**** MATERIAL PROVIDED ****

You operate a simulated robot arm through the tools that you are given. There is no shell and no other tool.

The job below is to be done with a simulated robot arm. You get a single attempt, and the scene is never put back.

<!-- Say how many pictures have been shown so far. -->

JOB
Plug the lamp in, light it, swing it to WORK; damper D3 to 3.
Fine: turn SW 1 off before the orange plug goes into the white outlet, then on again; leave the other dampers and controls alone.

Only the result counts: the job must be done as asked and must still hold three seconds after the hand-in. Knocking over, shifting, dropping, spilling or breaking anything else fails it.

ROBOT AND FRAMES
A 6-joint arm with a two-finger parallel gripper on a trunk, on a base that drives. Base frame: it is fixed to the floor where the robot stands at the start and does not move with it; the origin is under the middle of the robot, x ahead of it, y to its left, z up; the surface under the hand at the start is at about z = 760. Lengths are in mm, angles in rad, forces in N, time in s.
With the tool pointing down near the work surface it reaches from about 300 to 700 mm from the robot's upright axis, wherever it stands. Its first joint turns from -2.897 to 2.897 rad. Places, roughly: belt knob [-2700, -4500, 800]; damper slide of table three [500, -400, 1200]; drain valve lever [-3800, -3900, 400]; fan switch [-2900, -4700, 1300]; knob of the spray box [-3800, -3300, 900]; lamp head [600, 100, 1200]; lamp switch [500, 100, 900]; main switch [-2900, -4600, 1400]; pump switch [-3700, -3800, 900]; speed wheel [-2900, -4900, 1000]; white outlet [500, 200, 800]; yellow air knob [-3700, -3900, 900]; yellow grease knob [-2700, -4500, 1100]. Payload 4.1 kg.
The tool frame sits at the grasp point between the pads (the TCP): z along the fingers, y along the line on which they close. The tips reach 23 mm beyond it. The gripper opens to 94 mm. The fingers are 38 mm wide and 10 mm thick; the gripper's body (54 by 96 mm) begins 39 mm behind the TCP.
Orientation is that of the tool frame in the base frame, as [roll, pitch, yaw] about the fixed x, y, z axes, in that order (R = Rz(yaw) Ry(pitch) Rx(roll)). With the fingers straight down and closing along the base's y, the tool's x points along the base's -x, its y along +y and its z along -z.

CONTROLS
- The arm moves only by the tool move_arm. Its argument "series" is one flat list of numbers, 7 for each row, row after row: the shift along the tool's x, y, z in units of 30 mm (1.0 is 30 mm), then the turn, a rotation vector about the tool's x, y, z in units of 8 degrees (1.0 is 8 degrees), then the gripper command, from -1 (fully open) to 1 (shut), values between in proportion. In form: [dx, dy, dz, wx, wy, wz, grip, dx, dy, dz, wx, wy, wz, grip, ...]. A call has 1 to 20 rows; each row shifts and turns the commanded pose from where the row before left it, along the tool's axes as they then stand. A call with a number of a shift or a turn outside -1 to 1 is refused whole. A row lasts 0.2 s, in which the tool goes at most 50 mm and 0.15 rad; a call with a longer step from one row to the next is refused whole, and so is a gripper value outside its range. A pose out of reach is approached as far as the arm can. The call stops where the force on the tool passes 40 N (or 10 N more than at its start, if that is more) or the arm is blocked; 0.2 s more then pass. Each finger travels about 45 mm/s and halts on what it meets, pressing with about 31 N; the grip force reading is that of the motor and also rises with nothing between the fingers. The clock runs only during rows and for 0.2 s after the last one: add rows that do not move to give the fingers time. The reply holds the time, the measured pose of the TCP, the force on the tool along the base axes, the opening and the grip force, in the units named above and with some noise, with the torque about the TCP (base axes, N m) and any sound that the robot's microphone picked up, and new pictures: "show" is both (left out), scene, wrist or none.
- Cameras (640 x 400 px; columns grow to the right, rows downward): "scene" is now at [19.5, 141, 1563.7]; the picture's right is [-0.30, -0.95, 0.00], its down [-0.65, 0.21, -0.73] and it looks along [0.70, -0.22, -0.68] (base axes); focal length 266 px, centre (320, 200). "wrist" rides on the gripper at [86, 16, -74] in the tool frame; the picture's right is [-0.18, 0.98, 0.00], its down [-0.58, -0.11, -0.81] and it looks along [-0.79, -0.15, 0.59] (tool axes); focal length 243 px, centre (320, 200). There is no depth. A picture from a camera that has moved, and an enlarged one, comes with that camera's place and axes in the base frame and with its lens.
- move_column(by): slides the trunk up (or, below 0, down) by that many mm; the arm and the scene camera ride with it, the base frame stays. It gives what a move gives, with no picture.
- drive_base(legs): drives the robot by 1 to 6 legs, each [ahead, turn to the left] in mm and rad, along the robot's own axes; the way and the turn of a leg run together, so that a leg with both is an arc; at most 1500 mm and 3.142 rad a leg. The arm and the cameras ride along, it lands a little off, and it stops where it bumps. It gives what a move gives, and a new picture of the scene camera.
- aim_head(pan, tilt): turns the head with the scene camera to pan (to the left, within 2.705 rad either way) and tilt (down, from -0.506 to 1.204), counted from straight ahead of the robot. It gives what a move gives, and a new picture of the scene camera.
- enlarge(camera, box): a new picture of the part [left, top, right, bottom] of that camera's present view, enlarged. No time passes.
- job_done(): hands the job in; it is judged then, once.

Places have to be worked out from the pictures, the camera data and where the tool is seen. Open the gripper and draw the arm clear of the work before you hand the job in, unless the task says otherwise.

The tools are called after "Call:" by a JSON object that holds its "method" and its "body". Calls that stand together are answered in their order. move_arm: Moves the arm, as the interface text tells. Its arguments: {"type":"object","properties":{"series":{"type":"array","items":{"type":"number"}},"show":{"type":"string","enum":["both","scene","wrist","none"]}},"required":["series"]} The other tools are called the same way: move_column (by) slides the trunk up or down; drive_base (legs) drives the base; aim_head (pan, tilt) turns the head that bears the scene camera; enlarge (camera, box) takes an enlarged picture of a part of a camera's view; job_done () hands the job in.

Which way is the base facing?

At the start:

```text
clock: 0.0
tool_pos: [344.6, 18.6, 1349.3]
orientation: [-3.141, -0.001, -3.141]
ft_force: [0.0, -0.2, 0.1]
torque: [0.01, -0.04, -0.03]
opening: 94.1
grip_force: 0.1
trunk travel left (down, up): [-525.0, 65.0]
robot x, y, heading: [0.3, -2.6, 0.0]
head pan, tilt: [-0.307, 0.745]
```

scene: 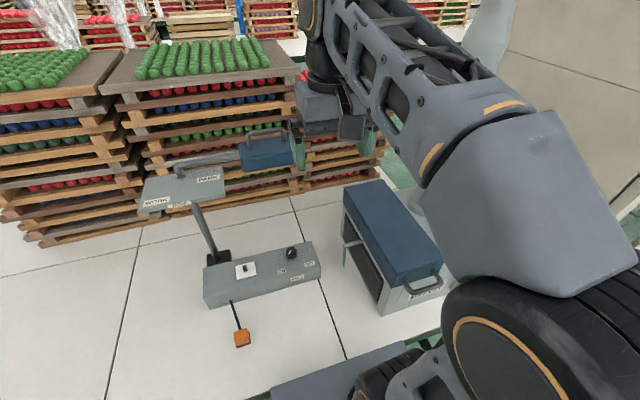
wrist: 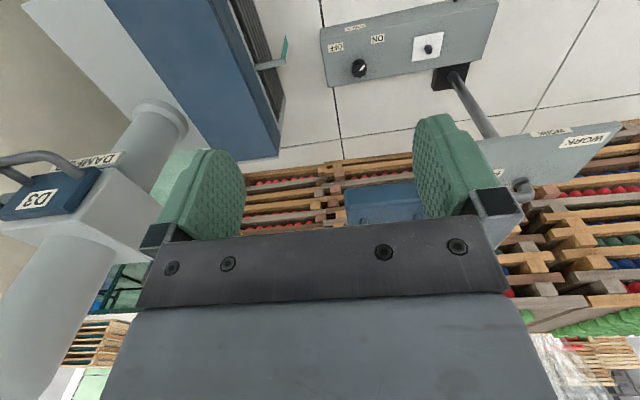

****

WHAT YOU NEED TO DO: The required output is the exact run of lines from the beginning of the listing above to the line that contains "A 6-joint arm", inclusive of both.

THE RESULT:
You operate a simulated robot arm through the tools that you are given. There is no shell and no other tool.

The job below is to be done with a simulated robot arm. You get a single attempt, and the scene is never put back.

<!-- Say how many pictures have been shown so far. -->

JOB
Plug the lamp in, light it, swing it to WORK; damper D3 to 3.
Fine: turn SW 1 off before the orange plug goes into the white outlet, then on again; leave the other dampers and controls alone.

Only the result counts: the job must be done as asked and must still hold three seconds after the hand-in. Knocking over, shifting, dropping, spilling or breaking anything else fails it.

ROBOT AND FRAMES
A 6-joint arm with a two-finger parallel gripper on a trunk, on a base that drives. Base frame: it is fixed to the floor where the robot stands at the start and does not move with it; the origin is under the middle of the robot, x ahead of it, y to its left, z up; the surface under the hand at the start is at about z = 760. Lengths are in mm, angles in rad, forces in N, time in s.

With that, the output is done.